Science

On the Anniversary of the Scopes Verdict, Let Us Praise H.L. Mencken

Long before Hitchens and Dawkins, he was the original skeptical journalist.

Library of Congress

The so-called “Monkey Trial” was decided 90 years ago today with a guilty verdict and a fine for Dayton, Tenn., teacher John T. Scopes. Even so, anyone with five minutes can find 21st century stories about scientists rolling their boulder of observable data up that mountain of religious fundamentalism over and over again. But you won’t read them written like this:

The rustic judge, a candidate for re-election, has postured the yokels like a clown in a ten-cent side show, and almost every word he has uttered has been an undisguised appeal to their prejudices and superstitions. The chief prosecuting attorney, beginning like a competent lawyer and a man of self-respect, ended like a convert at a Billy Sunday revival. It fell to him, finally, to make a clear and astounding statement of theory of justice prevailing under fundamentalism.
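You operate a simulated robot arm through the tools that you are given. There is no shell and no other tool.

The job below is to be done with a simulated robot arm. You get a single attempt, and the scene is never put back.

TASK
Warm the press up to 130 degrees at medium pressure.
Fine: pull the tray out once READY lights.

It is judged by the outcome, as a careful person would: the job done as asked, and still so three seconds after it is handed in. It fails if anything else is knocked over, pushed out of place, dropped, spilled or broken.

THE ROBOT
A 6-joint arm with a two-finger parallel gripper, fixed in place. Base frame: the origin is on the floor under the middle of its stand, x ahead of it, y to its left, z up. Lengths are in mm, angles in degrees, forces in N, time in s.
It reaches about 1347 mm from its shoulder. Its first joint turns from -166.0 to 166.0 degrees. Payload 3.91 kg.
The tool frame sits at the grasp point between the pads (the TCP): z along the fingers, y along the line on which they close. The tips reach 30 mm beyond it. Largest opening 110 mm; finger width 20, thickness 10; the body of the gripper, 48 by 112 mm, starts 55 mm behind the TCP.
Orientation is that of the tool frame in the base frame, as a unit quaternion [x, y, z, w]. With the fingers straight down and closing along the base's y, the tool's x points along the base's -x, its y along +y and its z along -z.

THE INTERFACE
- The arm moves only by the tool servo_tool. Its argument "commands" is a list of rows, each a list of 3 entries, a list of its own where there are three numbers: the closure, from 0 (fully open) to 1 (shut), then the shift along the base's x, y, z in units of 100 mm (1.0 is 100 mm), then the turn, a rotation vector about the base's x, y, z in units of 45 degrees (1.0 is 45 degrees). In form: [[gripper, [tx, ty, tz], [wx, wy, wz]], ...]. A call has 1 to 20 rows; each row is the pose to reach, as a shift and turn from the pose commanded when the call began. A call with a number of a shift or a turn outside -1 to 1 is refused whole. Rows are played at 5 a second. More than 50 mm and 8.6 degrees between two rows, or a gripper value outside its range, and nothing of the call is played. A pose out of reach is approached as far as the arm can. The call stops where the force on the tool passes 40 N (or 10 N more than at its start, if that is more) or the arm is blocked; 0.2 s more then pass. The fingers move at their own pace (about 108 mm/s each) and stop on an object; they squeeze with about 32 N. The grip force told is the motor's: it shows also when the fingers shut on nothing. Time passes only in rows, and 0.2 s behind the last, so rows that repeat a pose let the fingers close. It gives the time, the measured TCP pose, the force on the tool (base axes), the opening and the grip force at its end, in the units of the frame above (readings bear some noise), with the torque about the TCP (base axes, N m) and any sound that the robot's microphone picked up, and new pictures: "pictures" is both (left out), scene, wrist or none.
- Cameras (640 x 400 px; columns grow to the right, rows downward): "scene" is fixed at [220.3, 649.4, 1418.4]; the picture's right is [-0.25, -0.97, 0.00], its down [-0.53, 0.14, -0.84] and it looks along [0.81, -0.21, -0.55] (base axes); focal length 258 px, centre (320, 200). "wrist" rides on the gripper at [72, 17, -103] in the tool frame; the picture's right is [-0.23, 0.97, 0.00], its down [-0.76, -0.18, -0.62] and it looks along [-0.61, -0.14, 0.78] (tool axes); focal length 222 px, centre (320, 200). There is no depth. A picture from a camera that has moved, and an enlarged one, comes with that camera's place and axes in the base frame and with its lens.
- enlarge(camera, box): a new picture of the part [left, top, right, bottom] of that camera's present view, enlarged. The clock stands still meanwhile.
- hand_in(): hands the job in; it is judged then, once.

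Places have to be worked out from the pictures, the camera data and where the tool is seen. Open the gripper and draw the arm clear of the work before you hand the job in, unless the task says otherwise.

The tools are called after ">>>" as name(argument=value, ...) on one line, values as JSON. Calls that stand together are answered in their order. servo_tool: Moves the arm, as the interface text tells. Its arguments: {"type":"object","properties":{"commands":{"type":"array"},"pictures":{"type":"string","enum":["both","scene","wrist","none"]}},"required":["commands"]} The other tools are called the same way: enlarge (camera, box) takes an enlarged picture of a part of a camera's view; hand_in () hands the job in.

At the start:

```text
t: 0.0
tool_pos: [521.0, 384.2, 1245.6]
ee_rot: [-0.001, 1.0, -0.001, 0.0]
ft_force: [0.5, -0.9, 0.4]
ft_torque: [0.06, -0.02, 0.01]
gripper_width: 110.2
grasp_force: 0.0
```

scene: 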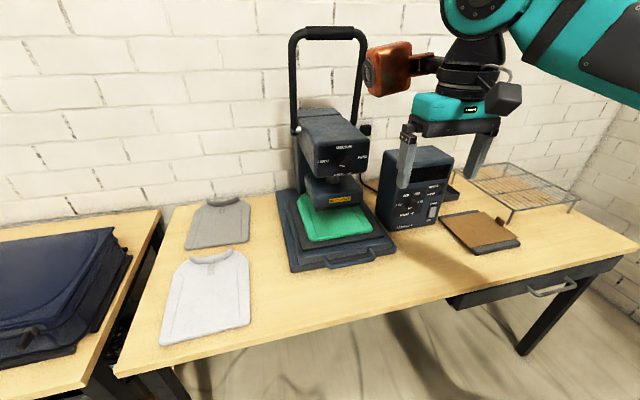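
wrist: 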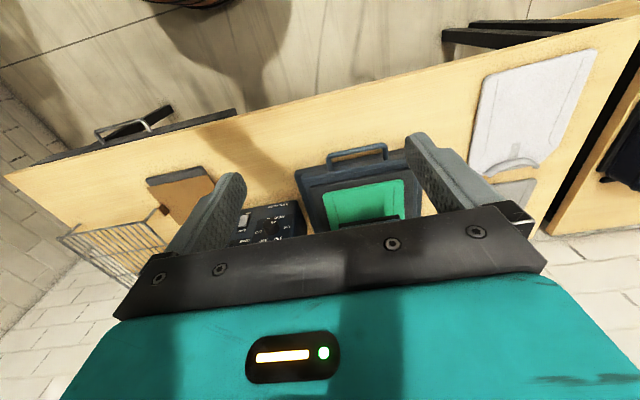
Hot damn. That’s H.L. Mencken. Decades before Christopher Hitchens was hosting town hall debates with believers and Richard Dawkins was tearing up the Times bestseller list with The God Delusion, Mencken was inventing the modern ideal of the public intellectual atheist from the ground up.

Mencken was so famous there’s a good chance you know his work even if you don’t know the man. “Nobody ever went broke underestimating the taste of the American people,” is his. Another good one, less circulated though widely true in the human heart: “Every normal man must be tempted, at times, to spit on his hands, hoist the black flag, and begin slitting throats.”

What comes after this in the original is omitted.